İslamcılık: İslamcılık fikri, XIX. yüzyılın ortalarında Hindistan’da şekillenmiş ve daha sonra Osmanlı Devleti’nin dâhiline sirayet etmiştir.[21 - Şerif Mardin, İslâmcılık, TCTA, c. V, İstanbul, 1985, s. 1400.] XIX. yüzyılın ikinci yarısından itibaren ortaya çıkan İslamcılık fikri, dinî bir akım olmaktan ziyade, siyasi bir nitelik taşımakta idi. İslamcılık fikri, özellikle II. Abdülhamit Dönemi’nde, bir politika hâline getirilmiş, Müslümanların İslam’a sarılmalarını, birlik ve beraberlik içinde hareket etmelerini öne çıkardığı için, Pan-İslamizm olarak adlandırılmıştır. II. Abdülhamit Dönemi’nde, Osmanlıcılık ve Türkçülükten daha ziyade, birlik ve beraberliğin İslamcılık fikri ile sağlanacağına inanılmış ve hilafet kurumu ön plana çıkarılmıştır. Osmanlı aydınları arasında zaten var olan, işlerin düzelmesinin İslami değerlere daha sıkı sarılmak ile sağlanabileceği görüşü, II. Abdülhamit Dönemi’nde İslamcılık fikrine dönüşmüştür. Bu fikrin ön plana çıkmasında Cemaladdin Efganî ve Muhammed Abduh’un önemli etkileri olmuştur. 1870 yılında İstanbul’a gelerek II. Abdülhamit ile görüşen Efganî’nin, İslamcılık cereyanının ön plana çıkmasında büyük katkısı ve etkisi olduğu düşünülmektedir.

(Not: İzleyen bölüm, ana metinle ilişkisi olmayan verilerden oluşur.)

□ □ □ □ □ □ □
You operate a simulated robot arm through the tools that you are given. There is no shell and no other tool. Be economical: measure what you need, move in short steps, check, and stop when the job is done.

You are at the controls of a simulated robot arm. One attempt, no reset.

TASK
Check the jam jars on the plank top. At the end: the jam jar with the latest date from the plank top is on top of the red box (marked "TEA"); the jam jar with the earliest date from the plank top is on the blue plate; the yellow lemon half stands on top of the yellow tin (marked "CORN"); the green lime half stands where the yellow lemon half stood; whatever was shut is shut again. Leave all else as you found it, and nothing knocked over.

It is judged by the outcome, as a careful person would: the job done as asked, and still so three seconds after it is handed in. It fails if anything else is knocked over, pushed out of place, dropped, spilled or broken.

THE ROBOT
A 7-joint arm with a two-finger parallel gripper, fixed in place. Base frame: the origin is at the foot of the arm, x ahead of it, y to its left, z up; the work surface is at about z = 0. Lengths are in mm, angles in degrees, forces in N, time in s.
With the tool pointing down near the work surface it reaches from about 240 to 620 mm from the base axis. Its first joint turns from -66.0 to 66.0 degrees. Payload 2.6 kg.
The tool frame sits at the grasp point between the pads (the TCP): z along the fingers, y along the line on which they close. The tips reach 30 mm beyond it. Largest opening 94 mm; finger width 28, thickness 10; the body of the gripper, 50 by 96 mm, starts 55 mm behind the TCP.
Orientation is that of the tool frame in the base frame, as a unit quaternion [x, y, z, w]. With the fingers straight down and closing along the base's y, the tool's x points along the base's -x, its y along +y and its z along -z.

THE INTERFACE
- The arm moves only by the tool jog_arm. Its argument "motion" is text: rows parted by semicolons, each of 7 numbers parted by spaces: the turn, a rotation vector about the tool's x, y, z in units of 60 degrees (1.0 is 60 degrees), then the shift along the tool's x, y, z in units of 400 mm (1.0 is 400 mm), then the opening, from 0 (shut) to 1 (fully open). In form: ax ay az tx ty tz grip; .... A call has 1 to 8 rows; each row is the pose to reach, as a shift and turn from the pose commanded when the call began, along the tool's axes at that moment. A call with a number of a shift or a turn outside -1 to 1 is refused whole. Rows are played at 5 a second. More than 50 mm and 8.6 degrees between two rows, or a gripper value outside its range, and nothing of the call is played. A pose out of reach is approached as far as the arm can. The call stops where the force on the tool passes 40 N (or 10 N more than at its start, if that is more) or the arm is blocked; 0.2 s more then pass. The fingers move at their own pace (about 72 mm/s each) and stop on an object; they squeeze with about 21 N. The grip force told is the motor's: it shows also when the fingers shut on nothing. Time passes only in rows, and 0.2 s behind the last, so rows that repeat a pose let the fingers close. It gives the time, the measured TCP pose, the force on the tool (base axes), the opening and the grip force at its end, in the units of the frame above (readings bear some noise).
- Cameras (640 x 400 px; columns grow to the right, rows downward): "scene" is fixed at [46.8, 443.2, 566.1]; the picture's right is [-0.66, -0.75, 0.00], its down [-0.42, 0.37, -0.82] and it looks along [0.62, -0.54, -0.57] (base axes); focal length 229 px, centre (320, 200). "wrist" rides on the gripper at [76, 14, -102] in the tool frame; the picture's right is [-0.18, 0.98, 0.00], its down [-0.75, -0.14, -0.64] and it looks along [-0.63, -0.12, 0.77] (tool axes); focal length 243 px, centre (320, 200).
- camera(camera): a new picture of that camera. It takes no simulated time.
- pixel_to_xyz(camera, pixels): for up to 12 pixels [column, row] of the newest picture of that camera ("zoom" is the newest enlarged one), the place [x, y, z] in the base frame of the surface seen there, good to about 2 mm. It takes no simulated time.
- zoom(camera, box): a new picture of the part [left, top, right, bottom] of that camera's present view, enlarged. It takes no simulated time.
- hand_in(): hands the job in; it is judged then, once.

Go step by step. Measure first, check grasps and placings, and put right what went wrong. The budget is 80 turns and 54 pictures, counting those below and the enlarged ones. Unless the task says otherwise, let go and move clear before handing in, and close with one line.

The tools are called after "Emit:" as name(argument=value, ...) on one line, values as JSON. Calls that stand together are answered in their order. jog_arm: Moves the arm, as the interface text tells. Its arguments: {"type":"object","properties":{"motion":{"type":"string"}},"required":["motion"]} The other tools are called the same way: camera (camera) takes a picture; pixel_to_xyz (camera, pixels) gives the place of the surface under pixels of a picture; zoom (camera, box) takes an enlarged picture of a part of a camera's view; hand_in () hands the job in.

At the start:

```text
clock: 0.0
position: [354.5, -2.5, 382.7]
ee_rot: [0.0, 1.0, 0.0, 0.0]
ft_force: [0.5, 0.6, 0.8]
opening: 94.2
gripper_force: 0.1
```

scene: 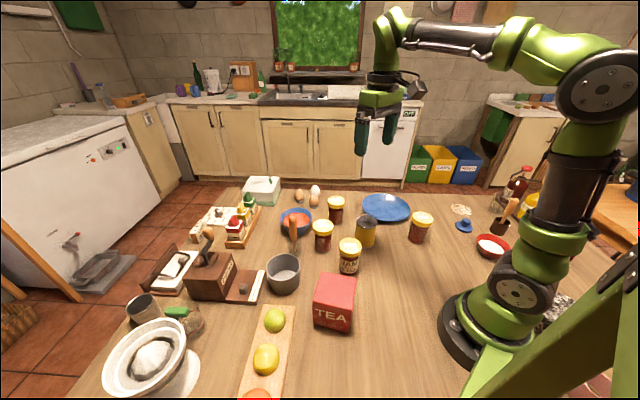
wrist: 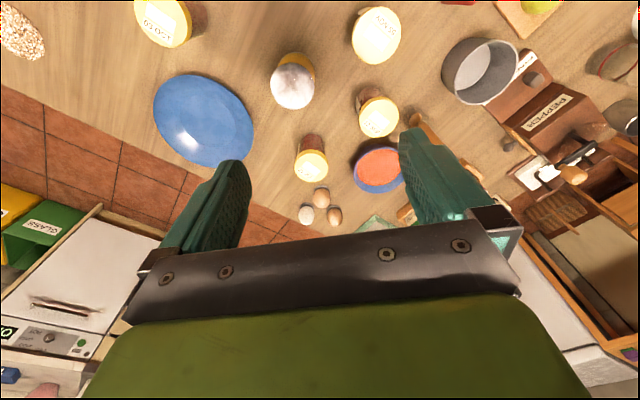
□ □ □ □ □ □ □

İslamcılık cereyanının yayın organı olarak kabul edilen Sırat-ı Müstakim ve Sebîlürreşâd mecmualarının etrafında toplanan aydınlar, bu fikrin ön plana çıkmasına katkıda bulunmuşlardır. Bu politika, sadece fikrî aşamada kalmamış, özellikle II. Abdülhamit Dönemi’nde, Arap unsurlarına ilgi gösterilmesine, bunların sarayda ve bürokraside görevlendirilmelerine, tarikat şeyhleri ile sıcak münasebetler kurulmasına neden olmuştur.[22 - Gotthard Jaschke, Yeni Türkiye’de İslâmlık, Trc. Hayrullah Örs, Ankara, 1972, s. 12; Ercüment Kuran, Türkiye’nin Batılılaşması ve Milli Meseleler, Ankara, 1994, s. 103-105; Bayram Kodaman, A.g.m., s. 60–61.] İslamcılık, İttihâd-ı İslâm adı altında 1870’den itibaren Osmanlı Devleti’nin hâkim siyasi düşüncesi olmakla beraber, bir fikir hareketi olarak ortaya çıkışı yaklaşık 40 sene sonra II. Meşrutiyet sonrasında, Sırat-ı Müstakim’in 14 Ağustos 1908 tarihinde yayın dünyasına girişi ile başlatılmaktadır.[23 - İsmail Kara, Tanzimattan Cumhuriyete İslâmcılık Tartışmaları, TCTA, c. V, İstanbul, 1985, s. 1409.]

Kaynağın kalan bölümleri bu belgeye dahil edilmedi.